This was a year of change for us. Hard, painful, exciting, beautiful growth. Four seasons have passed, three children have grown and a year’s worth of life was lived. This little corner of the web has been a bit of a refuge for me. Scrolling through old posts last night I realized it got a little depressing around here for a time. As we processed the move, I found myself stuck in the contemplative ponderings of change. And so many of you stuck it out as I processed.
I know I’ve already said that, but I need to say it again. I don’t like to get too serious around here. I don’t know why – I guess my ultimate hope is to make you all smile. Life is fun and there is so much joy to be had.
But sometimes life is also hard. Winter settles in and you have to search a bit more for the beauty in the frosty darkness. A dear friend told me during this more difficult time of transition that she could always tell when things weren’t quite right. “Your writing takes a completely different tone,” said said. “It’s still beautiful, but I just know that your heart is aching a bit more than usual.”
But inevitably winter must thaw and joy breaks through once more. We’re walking toward spring and it’s balmy and sweet. And funny.
So without further ado, I give you 2011 in review:
In January, I laughed until I cried and I beseeched my male readership to please, for the love of all things holy explain to me the obssession with Star Trek. (Best I could tell, Star Trek is to men what Twilight is to women…)
In Feburary, I threw one heck of a pink princess party and lived to tell the tale.
In April my first grader and I debated Creationism and the Big Bang theory. Later Tia and I discussed whether or not she would be able to do handstands in heaven while Landon swore up one side and down the other he saw a kangaroo on the side of the road. My kids are so delightfully weird.
In June I gave you all a cavity with the sweetest pictures of childhood ever published. I also traveled to Montreal and spent the day on a movie set where I interviewed Christine Baransky, died laughing at my husband’s reasoning for why the kids should not touch a bird’s nest and I dug down deep and got more personal than I’ve ever done before.
In August people disrespected my smokin’ hot minivan and it was suggested I add ghost flames down the side. I also announced our intention to homeschool and I went to Hollywood and took a million pictures of myself at a movie premiere.
In September I explained why I would not be raising a bimbo of a daughter, then we all rejoiced as she made the most beautiful decision. We also found ourselves finally settling into a home after three months of living like nomads.
In November I cried a freakin’ river for a second time, then my daughter and I were scarred for life when we walked in on a man in an airplane bathroom with his pants around his ankles. And I officially coined the phrase “Air Butt.” I also wrote this post, which is another one of my favorites.
Which brings us to December. I found out my eyes have betrayed me this month, I contemplated the value of a man when Albert Pujols left the Cardinals for the Angels, I admitted my aversion to Math (maybe I’m allergic to numbers…) and I died my hair pink.

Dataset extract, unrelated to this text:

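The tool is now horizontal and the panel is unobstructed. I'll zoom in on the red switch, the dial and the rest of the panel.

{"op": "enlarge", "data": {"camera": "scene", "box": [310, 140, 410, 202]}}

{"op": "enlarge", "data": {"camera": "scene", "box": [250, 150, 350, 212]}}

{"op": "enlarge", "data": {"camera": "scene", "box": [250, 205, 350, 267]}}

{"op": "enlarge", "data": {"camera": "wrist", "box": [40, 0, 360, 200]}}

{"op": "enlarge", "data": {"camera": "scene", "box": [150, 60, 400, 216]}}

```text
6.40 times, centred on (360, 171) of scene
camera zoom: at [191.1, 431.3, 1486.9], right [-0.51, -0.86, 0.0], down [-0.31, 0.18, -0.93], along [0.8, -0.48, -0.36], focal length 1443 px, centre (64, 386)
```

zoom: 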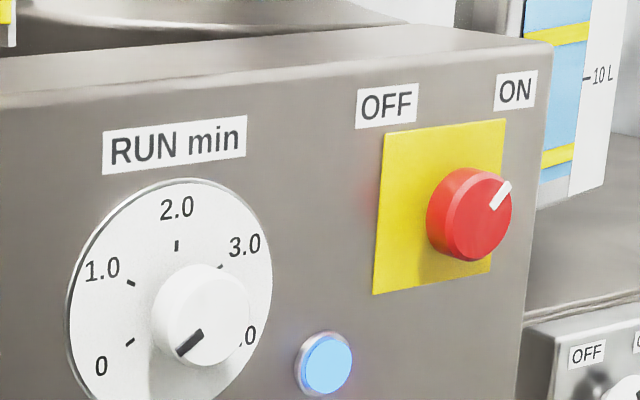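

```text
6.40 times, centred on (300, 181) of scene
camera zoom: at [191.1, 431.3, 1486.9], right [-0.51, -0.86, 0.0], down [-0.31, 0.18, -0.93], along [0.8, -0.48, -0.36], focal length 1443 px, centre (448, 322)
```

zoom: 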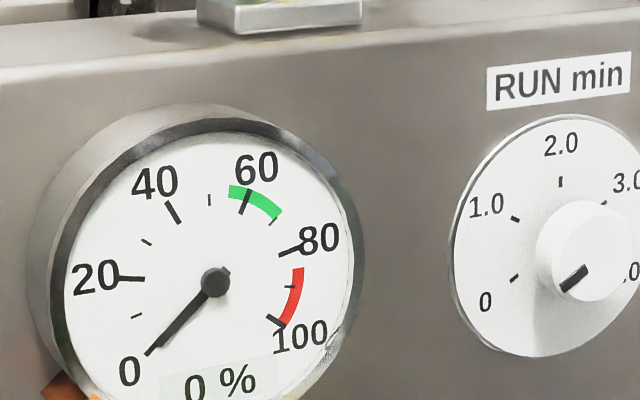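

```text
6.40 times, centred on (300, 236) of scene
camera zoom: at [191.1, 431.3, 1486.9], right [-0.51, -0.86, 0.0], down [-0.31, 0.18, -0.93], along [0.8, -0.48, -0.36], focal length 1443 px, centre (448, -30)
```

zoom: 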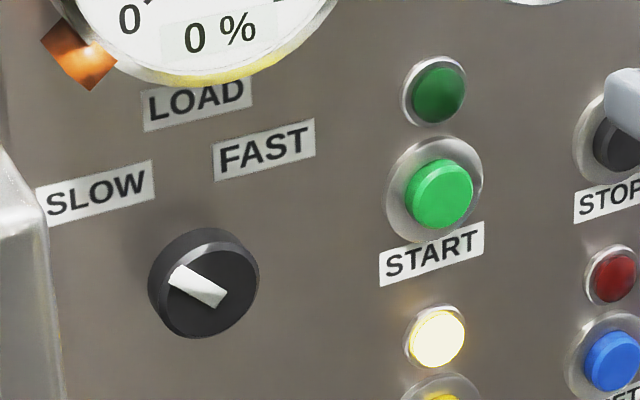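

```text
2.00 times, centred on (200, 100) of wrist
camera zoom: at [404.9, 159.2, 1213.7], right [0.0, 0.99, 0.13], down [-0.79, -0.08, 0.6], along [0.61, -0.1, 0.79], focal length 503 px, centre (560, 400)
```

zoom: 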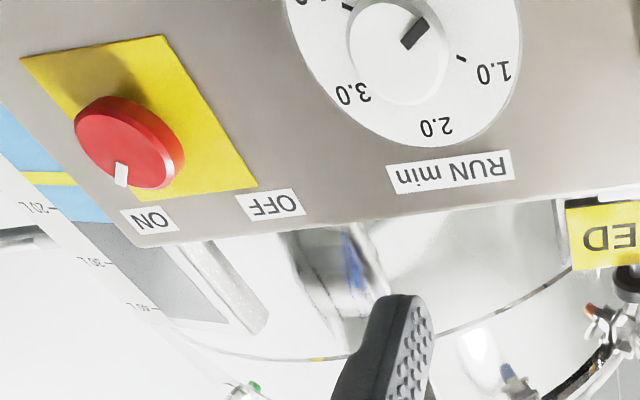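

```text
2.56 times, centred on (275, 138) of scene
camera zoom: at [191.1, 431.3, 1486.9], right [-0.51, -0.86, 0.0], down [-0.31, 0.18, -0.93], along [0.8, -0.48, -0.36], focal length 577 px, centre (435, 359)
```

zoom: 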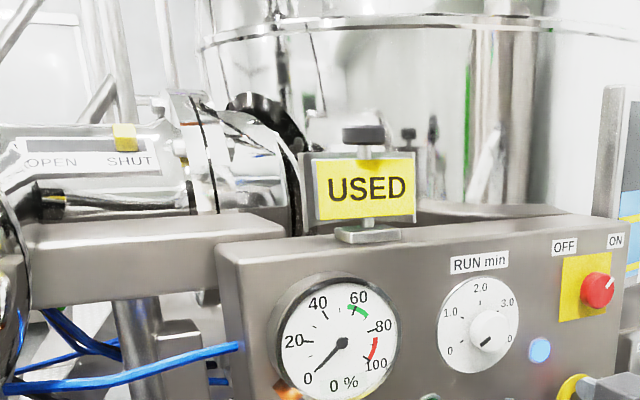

It’s been quite a year and I couldn’t be more excited to head into 2012. I have big dreams, several goals and a lot of confidence. I think it’s the hair that’s given me a little boost. I hope you’ll join me as we jump into the new year. Perhaps we could all take a lesson from my youngest and leap with reckless abandon and unabashed joy.
Who’s with me? What are you looking forward to and hoping to accomplish this year?